A functioning democratic government since 2008 has not been able to overcome the extremist narrative. If anything, the space for alternate viewpoints has steadily shrunk, from the killing of Taseer to the killing of Sabeen Mahmud in Karachi last year. Neither the Pakistan Peoples Party, which has sometimes called itself secular, nor the conservative Pakistan Muslim League (N), has been able to sell a modernist, progressive vision of the country. It is true that religious political parties do not win elections; some of them do not win enough votes for seats in Pakistan’s parliament. This is often cited as evidence that the entire country is not in the grip of regressive religious preachers. At the same time, it is a fact that 3,00,000 people attended Qadri’s funeral and hailed him as a martyr, an estimated 30,000 marched into the heart of the country’s capital, leaving a trail of destruction behind them, and are now camping outside the seats of political power, demanding that Qadri be declared a martyr, that Pakistan implement the Sharia, and Ahmadis be removed from government jobs.

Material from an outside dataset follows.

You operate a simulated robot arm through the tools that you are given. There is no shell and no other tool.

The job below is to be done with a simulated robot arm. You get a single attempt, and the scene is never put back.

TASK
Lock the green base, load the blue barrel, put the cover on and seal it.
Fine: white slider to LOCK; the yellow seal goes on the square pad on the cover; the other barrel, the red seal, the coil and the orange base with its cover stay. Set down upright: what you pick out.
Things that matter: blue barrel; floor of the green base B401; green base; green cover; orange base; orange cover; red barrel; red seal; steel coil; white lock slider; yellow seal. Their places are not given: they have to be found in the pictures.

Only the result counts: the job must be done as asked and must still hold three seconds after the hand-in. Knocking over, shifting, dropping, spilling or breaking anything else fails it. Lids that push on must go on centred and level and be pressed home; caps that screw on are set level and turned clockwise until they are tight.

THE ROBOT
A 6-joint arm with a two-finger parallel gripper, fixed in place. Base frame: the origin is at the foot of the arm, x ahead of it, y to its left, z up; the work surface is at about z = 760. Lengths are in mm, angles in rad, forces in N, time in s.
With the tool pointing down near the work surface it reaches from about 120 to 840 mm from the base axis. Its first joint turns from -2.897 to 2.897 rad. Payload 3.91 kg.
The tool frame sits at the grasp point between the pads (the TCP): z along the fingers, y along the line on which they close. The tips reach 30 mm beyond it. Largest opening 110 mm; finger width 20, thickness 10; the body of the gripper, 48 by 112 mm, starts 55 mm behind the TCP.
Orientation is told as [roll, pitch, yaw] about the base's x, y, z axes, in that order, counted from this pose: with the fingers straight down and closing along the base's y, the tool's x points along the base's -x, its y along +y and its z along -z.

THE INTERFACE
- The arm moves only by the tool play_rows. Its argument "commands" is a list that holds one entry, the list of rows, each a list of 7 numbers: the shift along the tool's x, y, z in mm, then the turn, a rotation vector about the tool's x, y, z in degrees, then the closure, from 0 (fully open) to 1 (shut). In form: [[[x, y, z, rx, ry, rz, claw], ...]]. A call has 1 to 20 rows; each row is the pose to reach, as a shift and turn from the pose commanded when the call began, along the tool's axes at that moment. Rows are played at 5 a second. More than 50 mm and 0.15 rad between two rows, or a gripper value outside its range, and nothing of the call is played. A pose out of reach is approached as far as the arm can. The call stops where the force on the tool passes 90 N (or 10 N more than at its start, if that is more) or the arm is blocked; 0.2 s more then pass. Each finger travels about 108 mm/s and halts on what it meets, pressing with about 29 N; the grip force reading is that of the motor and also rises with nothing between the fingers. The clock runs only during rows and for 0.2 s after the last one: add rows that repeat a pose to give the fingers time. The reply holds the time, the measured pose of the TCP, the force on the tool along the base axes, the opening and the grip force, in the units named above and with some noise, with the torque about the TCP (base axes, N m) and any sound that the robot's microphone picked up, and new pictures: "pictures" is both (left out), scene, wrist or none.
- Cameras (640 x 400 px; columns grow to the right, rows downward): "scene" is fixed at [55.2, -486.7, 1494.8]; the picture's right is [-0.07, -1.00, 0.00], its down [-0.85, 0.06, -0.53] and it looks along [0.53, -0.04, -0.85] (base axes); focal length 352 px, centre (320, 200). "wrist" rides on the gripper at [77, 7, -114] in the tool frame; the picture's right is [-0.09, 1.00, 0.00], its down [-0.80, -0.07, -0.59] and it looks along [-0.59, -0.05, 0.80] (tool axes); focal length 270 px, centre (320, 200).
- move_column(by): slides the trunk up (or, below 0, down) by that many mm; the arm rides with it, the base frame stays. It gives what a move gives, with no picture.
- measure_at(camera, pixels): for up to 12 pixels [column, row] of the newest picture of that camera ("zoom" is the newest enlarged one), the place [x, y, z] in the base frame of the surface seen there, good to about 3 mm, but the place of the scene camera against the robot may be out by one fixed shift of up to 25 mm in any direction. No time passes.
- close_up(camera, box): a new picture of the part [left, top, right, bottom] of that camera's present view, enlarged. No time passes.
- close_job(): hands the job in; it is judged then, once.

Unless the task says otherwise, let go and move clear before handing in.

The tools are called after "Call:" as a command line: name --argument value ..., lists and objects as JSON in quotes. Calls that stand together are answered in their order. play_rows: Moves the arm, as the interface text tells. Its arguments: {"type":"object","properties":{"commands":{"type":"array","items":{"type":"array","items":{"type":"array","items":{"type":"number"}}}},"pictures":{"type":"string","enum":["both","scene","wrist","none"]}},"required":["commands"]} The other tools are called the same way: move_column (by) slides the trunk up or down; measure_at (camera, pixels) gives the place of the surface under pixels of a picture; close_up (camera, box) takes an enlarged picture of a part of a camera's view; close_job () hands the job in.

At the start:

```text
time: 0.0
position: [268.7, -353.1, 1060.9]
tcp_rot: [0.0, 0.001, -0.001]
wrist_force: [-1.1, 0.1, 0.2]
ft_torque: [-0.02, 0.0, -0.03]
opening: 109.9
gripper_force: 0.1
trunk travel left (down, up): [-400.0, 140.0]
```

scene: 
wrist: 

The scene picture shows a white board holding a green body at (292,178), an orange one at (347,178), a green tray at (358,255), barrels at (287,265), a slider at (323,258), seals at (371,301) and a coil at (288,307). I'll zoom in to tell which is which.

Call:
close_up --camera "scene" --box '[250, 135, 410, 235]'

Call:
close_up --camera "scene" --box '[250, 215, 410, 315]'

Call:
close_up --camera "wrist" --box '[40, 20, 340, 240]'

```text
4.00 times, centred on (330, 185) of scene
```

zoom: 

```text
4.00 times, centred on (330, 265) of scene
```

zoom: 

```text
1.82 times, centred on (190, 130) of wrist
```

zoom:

It is not as if this contradiction cannot be resolved by a democratic government in Pakistan. Indeed, given the Pakistan army’s own long relationship with extremists, and its continuing desire to retain its central national role, only a democratically stronger Pakistan can find the way forward. India should hope that this happens sooner rather than later. Because on this depends, too, improvement in relations between the two countries.